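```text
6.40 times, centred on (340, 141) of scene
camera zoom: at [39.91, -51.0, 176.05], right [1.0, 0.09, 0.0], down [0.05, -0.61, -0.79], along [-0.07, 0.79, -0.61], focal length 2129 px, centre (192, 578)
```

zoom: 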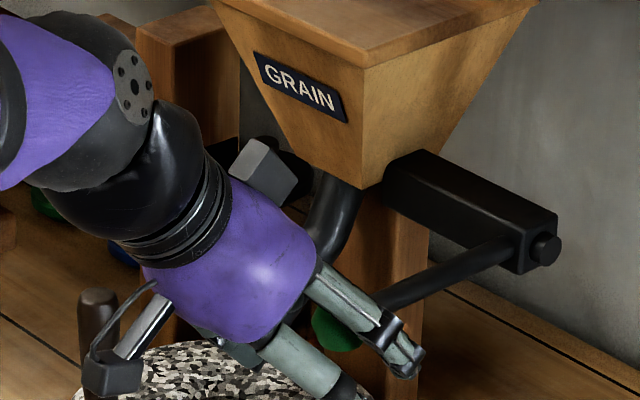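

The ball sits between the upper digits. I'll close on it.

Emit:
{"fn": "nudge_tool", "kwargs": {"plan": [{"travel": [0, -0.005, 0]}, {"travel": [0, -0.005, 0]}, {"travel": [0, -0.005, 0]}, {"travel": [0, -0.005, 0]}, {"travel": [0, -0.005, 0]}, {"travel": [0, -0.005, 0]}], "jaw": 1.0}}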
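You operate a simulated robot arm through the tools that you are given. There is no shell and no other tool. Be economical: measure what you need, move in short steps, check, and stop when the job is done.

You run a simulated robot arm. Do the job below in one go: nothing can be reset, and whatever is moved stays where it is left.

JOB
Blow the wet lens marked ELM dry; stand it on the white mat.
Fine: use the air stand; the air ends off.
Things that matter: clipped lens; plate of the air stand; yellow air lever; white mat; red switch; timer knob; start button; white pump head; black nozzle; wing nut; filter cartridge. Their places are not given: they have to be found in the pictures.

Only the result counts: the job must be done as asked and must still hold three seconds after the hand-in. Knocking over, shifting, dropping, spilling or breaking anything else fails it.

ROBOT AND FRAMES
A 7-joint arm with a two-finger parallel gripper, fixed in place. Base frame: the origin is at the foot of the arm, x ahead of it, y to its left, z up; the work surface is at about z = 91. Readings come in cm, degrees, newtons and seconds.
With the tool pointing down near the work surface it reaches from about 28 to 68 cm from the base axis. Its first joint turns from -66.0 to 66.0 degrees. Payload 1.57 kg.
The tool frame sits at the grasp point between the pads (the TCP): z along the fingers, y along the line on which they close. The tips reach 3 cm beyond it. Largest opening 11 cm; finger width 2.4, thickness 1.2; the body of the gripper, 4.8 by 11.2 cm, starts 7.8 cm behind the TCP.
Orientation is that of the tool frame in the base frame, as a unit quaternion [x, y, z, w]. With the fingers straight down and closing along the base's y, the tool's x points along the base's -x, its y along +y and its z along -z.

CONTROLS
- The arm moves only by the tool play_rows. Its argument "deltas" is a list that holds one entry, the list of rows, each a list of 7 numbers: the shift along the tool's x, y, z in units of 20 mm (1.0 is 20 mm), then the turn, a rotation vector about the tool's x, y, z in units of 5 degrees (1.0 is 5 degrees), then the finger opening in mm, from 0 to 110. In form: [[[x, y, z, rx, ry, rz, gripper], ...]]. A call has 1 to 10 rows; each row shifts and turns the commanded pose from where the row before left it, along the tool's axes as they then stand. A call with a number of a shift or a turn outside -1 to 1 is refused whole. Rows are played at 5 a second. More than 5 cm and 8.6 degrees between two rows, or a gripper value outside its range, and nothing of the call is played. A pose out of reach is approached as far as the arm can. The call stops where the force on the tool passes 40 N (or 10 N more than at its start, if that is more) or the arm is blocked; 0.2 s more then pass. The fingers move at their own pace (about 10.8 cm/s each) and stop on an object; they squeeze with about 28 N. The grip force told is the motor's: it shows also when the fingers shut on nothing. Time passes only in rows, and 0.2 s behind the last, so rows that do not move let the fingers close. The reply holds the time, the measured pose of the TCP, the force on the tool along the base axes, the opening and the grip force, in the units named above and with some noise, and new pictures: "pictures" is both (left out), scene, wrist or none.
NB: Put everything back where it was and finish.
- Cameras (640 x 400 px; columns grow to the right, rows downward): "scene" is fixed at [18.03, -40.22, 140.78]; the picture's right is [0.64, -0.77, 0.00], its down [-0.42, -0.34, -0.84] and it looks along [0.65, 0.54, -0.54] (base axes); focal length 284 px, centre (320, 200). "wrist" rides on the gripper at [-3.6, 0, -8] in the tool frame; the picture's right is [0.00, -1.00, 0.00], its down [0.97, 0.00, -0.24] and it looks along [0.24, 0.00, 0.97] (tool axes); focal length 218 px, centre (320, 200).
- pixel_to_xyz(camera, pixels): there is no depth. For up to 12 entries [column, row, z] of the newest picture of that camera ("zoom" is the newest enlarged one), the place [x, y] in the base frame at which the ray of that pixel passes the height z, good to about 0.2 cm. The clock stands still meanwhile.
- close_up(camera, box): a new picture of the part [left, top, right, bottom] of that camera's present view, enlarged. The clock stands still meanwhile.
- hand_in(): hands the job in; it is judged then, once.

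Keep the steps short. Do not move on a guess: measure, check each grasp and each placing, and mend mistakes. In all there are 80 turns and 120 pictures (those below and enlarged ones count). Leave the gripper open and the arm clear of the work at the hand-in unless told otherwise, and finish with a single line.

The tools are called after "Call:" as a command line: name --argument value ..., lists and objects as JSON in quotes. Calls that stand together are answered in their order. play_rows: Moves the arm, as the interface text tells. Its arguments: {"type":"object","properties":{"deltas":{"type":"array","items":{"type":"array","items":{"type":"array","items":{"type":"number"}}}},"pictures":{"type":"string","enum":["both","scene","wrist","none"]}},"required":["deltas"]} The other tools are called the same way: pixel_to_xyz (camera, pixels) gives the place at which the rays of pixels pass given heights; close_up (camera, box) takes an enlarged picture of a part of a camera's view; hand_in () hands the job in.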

Description of the task:
Note every line above where the string "stands" shows up, and copy those lines.

Answer to this exercise:
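- pixel_to_xyz(camera, pixels): there is no depth. For up to 12 entries [column, row, z] of the newest picture of that camera ("zoom" is the newest enlarged one), the place [x, y] in the base frame at which the ray of that pixel passes the height z, good to about 0.2 cm. The clock stands still meanwhile.
- close_up(camera, box): a new picture of the part [left, top, right, bottom] of that camera's present view, enlarged. The clock stands still meanwhile.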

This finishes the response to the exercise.